Wednesday, March 3, 2010

-CERASOLI:

AN UNAUTHORIZED AUTOBIOGRAPHY

A poet’s autobiography is  his poetry. Everything else is just a footnote.  -Yevgeny Yevtushenko

                             PROLOGUE:    

That I will not be the first human being to achieve immortality doesn’t faze me. Upon my death I will be greeted either by an ongoing existence or by a dreamless, thoughtless eternal sleep and I find that I’m comfortable with either outcome. Having said that, however, while I do not fear death, I absolutely loathe the process of dying. The process begins at different times for different people, I suppose. For those in underdeveloped countries where medical facilities and health care are scarce; where food and drinkable water are in short supply, the argument could be made that it begins the day they are born.

For me, the process slowly began when I turned fifty and found I could no longer attack the racquetball with savage intensity, could no longer race from center field into left center and make the diving catch that robbed the batter of a triple, could no longer dribble the basketball at full speed, stop at the top of the key and drain a 20’ jump shot. I could still compete but the younger generation would, with rare exception, run rings around me. So it was, then, that I gave up the heavy duty sports and settled for an occasional round of poorly played golf or a half-assed attempt at tennis with people in my own age group, rationalizing the downgrade with the thought that at least I hadn’t sunk to the level of lawn croquet or bocce ball.

Around sixty, the physical changes in me were more than a little disconcerting and the face that stared back at me from the mirror was getting less and less recognizable - totally distorted and irreconcilable with the youthful image of myself that still existed in my mind‘s eye. Still, my health was good, my mental acumen was still at its peak, and although my mind was still rampant with distant memories and haunting echoes of competitive, romantic, and sexual conquests, life still held the promise of additional adventures waiting for my participation.

Now, at seventy-five, feeling the life force slipping away a little more each day; feeling my mind growing brain-weary from the tedious and mundane rituals of daily life, I tend to curse not the impending end but the ridiculous process that’s carrying me there. What in the hell was God thinking? He could have just as easily stopped the aging process at, say, thirty-five, limited us to, oh, a seventy year life span and let us maintain the body and spirit of thirty-five while we lived out the balance of that seventy years with zest and elan.

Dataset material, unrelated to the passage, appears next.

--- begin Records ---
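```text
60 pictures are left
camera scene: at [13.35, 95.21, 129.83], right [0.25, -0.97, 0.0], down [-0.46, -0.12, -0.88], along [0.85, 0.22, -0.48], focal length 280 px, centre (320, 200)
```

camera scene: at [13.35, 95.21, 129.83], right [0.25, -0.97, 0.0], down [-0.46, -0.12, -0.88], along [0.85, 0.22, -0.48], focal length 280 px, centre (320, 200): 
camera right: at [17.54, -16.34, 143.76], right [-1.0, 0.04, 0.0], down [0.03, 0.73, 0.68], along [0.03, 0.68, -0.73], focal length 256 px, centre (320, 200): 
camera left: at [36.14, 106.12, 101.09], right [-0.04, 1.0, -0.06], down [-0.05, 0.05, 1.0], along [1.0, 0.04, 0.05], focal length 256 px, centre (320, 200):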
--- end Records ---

                      CHAPTER 1
- MY LIFE


I was born, I wrote a few poems, I did lots of neat stuff, I helped a few people along the way, was paired with an incredible brother, blessed with a wife, daughter and two granddaughters, made some remarkable friends and will leave this world in pretty much the same shape as it was when I was thrust from my mother’s womb. Did I make any difference at all? That's like asking how many angels can dance upon the head of a pin? Who knows? Maybe God. Maybe not.